■ DATASET SECTION ■
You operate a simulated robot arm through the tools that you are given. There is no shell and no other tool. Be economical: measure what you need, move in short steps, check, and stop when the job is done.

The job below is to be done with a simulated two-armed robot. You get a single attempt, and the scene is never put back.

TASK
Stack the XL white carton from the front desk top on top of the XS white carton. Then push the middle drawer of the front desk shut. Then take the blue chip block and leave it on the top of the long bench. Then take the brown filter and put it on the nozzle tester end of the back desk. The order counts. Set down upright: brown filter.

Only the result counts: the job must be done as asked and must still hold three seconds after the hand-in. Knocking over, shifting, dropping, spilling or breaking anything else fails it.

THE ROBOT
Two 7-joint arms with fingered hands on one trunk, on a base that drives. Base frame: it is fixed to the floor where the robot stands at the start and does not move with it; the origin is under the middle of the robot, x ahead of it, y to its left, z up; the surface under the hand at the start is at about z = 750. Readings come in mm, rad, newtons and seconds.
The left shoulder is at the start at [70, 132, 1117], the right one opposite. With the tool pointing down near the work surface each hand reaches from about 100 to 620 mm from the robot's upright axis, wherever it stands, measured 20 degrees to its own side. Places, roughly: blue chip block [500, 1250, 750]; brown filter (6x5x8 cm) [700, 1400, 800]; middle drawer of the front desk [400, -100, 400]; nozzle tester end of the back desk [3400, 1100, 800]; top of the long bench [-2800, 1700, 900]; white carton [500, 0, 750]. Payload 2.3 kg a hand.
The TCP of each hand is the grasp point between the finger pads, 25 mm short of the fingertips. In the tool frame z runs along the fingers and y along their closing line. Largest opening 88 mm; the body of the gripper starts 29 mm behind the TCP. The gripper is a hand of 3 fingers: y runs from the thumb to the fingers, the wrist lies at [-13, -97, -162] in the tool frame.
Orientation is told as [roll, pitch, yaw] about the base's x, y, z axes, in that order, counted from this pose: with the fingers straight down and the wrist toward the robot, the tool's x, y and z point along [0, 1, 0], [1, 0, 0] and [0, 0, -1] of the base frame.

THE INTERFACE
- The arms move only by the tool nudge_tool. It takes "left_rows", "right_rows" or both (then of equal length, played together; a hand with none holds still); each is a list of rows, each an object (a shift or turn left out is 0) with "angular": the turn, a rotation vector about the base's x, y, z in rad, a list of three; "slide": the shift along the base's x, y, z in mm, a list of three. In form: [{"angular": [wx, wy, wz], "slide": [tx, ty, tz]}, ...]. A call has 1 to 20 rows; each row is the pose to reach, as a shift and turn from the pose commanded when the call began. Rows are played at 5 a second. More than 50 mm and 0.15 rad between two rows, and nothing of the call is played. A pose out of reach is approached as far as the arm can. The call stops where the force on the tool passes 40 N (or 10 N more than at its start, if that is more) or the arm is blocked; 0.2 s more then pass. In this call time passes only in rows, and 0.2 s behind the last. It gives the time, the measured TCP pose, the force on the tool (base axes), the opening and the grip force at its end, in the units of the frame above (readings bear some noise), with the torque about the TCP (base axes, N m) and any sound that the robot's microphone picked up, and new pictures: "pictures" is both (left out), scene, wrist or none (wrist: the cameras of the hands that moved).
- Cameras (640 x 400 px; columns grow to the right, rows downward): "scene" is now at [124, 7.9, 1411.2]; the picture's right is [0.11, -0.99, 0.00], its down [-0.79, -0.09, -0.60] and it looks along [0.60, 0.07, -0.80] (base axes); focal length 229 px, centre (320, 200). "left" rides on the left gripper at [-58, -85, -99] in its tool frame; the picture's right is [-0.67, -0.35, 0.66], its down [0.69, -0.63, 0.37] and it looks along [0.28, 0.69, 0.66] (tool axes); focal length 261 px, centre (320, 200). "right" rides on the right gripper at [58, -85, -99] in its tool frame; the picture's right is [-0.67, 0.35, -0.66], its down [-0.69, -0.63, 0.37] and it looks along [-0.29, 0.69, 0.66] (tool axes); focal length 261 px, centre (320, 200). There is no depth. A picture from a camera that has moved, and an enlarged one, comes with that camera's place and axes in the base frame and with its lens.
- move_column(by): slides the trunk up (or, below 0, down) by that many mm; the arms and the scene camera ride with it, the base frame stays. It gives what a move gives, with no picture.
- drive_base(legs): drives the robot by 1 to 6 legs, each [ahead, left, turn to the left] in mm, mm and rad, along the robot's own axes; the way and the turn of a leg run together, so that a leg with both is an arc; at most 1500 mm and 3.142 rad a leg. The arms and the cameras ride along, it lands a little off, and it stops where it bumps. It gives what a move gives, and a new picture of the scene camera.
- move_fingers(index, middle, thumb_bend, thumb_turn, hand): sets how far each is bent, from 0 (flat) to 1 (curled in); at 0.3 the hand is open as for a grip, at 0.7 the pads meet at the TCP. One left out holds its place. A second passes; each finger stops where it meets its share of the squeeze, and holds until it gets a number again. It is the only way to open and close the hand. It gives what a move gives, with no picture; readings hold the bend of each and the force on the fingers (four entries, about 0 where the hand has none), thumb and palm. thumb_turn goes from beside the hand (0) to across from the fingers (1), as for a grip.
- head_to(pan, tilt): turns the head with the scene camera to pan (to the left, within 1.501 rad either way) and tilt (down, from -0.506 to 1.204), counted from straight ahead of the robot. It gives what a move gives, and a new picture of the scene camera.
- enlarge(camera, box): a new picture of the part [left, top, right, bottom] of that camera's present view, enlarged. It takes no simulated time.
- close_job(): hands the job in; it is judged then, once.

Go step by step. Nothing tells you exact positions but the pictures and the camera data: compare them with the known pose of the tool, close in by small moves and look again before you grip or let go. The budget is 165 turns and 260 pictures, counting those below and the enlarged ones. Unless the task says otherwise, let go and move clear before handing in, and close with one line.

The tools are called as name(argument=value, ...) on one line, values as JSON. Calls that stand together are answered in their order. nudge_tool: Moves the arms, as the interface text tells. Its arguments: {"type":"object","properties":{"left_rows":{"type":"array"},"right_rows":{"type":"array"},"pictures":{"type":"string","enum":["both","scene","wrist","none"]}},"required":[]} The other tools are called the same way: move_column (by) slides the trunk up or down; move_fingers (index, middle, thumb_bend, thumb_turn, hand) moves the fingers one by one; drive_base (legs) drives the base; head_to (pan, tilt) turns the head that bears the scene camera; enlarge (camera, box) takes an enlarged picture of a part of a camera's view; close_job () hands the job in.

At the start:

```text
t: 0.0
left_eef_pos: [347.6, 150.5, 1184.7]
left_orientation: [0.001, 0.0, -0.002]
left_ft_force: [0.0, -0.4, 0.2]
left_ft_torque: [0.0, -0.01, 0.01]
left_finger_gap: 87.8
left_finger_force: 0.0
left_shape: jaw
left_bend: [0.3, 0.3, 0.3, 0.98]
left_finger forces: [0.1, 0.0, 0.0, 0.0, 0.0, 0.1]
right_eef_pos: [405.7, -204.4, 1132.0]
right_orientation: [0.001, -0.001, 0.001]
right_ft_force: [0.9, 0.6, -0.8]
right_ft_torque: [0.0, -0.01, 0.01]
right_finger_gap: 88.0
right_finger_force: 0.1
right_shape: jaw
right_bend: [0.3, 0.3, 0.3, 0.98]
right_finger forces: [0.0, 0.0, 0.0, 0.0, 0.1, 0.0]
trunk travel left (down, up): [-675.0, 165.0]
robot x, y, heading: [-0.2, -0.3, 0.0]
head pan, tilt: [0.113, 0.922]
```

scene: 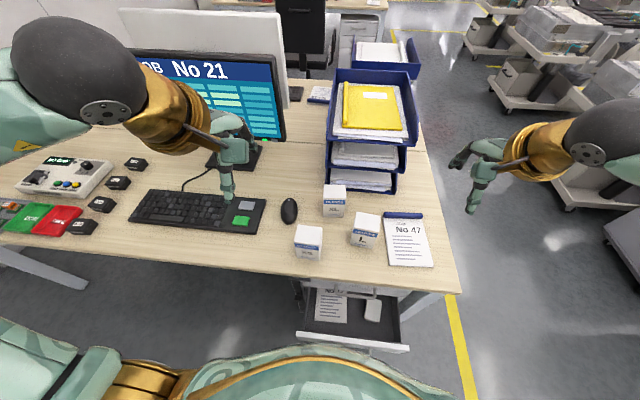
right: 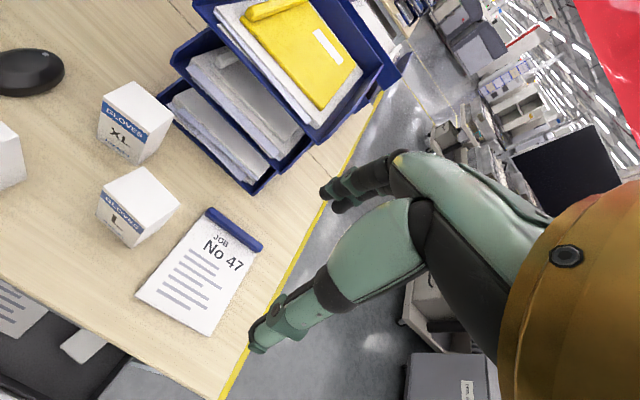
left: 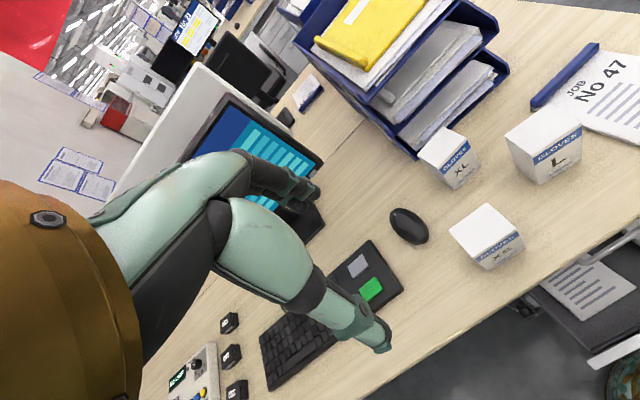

■ EXERCISE DIRECTIONS ■
Within the data above, pick out all lines holding the word "forces".

■ WRITTEN REPLY ■
left_finger forces: [0.1, 0.0, 0.0, 0.0, 0.0, 0.1]
right_finger forces: [0.0, 0.0, 0.0, 0.0, 0.1, 0.0]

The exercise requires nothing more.